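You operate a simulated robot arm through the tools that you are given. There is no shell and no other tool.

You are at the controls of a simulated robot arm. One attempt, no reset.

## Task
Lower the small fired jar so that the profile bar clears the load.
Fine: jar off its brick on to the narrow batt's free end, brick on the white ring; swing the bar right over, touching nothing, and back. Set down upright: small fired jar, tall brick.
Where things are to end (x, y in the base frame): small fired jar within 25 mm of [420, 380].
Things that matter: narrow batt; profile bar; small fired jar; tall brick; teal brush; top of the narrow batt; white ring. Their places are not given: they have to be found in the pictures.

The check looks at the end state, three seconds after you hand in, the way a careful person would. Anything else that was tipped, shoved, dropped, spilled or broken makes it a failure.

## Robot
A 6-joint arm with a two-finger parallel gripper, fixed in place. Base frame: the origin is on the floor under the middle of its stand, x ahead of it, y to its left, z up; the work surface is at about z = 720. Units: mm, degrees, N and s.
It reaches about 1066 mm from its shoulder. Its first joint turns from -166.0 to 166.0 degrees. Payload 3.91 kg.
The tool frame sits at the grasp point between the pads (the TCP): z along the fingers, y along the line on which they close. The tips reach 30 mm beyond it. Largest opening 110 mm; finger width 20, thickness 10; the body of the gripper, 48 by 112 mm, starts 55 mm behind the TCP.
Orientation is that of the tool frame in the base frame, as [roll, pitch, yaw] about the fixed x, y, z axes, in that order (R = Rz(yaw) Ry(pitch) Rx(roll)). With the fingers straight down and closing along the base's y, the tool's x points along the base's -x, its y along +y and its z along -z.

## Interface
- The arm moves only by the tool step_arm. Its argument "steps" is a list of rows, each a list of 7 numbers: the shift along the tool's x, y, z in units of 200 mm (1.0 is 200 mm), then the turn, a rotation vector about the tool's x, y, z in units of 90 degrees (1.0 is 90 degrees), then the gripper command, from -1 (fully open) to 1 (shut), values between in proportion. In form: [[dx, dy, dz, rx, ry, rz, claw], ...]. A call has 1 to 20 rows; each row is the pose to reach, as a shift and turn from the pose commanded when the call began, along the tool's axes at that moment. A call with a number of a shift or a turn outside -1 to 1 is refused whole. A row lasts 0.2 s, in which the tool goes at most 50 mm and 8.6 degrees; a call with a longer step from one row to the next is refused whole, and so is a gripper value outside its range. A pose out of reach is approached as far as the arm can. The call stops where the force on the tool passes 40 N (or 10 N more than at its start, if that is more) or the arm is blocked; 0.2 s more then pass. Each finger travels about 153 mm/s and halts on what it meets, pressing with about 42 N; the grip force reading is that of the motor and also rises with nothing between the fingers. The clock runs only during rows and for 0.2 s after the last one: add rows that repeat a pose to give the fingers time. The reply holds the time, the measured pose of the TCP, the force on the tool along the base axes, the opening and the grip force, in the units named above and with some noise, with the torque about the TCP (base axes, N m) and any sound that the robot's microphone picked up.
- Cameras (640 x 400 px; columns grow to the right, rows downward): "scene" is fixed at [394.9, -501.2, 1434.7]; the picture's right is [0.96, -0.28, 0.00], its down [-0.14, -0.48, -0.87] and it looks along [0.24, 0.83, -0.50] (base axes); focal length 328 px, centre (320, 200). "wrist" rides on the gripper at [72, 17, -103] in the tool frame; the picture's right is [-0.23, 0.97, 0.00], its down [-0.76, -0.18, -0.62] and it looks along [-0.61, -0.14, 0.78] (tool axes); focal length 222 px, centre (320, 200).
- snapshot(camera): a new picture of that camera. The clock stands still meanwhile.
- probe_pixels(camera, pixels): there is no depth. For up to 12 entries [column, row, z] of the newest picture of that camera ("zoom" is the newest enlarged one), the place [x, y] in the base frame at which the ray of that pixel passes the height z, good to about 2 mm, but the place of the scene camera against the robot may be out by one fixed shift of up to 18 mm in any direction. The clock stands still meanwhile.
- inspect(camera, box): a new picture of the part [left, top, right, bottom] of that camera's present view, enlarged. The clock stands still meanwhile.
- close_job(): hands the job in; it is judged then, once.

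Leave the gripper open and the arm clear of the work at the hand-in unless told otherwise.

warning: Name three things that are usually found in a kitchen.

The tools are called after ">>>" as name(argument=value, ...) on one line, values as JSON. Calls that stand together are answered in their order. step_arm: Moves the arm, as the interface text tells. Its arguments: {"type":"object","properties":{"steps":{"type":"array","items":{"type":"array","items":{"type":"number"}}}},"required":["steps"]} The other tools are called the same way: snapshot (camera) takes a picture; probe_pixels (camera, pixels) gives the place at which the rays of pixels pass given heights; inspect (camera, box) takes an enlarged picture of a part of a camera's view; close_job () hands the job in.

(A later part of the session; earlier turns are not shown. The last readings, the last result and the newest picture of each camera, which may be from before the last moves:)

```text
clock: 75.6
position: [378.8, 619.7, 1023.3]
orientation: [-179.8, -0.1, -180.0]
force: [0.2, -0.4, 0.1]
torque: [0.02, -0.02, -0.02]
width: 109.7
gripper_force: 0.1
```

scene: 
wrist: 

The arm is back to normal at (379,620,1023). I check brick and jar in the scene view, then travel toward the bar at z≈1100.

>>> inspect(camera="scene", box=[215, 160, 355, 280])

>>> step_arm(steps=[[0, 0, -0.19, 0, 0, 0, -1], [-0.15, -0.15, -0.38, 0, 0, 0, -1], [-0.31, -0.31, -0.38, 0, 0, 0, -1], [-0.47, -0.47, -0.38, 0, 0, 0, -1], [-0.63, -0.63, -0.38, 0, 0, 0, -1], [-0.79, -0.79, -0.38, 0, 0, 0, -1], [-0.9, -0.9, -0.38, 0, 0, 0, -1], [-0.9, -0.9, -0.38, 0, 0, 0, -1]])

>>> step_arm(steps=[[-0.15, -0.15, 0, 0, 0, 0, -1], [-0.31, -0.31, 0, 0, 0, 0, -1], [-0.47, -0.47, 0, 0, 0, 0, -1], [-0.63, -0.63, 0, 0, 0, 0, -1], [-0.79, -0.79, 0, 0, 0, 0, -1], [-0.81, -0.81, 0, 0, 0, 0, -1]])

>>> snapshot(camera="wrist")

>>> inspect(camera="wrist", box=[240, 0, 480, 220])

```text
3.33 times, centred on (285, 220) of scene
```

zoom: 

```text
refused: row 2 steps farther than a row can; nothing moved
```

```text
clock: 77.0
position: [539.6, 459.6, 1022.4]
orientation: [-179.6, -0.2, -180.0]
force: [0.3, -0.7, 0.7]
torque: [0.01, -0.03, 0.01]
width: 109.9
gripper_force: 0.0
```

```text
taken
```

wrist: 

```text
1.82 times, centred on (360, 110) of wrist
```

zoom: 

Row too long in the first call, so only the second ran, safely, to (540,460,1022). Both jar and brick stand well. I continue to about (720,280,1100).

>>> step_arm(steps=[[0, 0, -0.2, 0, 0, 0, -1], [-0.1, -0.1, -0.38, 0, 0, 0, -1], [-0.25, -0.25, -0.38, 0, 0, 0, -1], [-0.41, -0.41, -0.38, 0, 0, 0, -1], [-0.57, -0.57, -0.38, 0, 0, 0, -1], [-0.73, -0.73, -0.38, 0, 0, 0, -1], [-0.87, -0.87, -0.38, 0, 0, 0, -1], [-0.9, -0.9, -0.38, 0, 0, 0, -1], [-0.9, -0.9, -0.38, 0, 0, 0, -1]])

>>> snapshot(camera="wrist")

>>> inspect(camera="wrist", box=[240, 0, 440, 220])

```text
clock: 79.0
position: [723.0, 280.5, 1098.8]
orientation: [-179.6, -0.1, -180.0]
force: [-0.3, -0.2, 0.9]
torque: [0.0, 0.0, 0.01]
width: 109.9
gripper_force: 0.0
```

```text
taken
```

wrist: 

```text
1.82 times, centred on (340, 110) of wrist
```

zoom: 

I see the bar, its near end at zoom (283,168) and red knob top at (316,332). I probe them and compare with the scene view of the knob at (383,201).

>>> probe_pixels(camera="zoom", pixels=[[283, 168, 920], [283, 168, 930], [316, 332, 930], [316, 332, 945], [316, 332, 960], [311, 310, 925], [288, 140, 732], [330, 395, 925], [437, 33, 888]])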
——
- **What is asked**
Copy out only the lines running from the beginning of the data to the line with "## Interface", both ends included. Give them as a Markdown table with the columns Row and Content: a running number and the line, blank lines left out.

- **The answer**
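| Row | Content |
|---|---|
| 1 | You operate a simulated robot arm through the tools that you are given. There is no shell and no other tool. |
| 2 | You are at the controls of a simulated robot arm. One attempt, no reset. |
| 3 | ## Task |
| 4 | Lower the small fired jar so that the profile bar clears the load. |
| 5 | Fine: jar off its brick on to the narrow batt's free end, brick on the white ring; swing the bar right over, touching nothing, and back. Set down upright: small fired jar, tall brick. |
| 6 | Where things are to end (x, y in the base frame): small fired jar within 25 mm of [420, 380]. |
| 7 | Things that matter: narrow batt; profile bar; small fired jar; tall brick; teal brush; top of the narrow batt; white ring. Their places are not given: they have to be found in the pictures. |
| 8 | The check looks at the end state, three seconds after you hand in, the way a careful person would. Anything else that was tipped, shoved, dropped, spilled or broken makes it a failure. |
| 9 | ## Robot |
| 10 | A 6-joint arm with a two-finger parallel gripper, fixed in place. Base frame: the origin is on the floor under the middle of its stand, x ahead of it, y to its left, z up; the work surface is at about z = 720. Units: mm, degrees, N and s. |
| 11 | It reaches about 1066 mm from its shoulder. Its first joint turns from -166.0 to 166.0 degrees. Payload 3.91 kg. |
| 12 | The tool frame sits at the grasp point between the pads (the TCP): z along the fingers, y along the line on which they close. The tips reach 30 mm beyond it. Largest opening 110 mm; finger width 20, thickness 10; the body of the gripper, 48 by 112 mm, starts 55 mm behind the TCP. |
| 13 | Orientation is that of the tool frame in the base frame, as [roll, pitch, yaw] about the fixed x, y, z axes, in that order (R = Rz(yaw) Ry(pitch) Rx(roll)). With the fingers straight down and closing along the base's y, the tool's x points along the base's -x, its y along +y and its z along -z. |
| 14 | ## Interface |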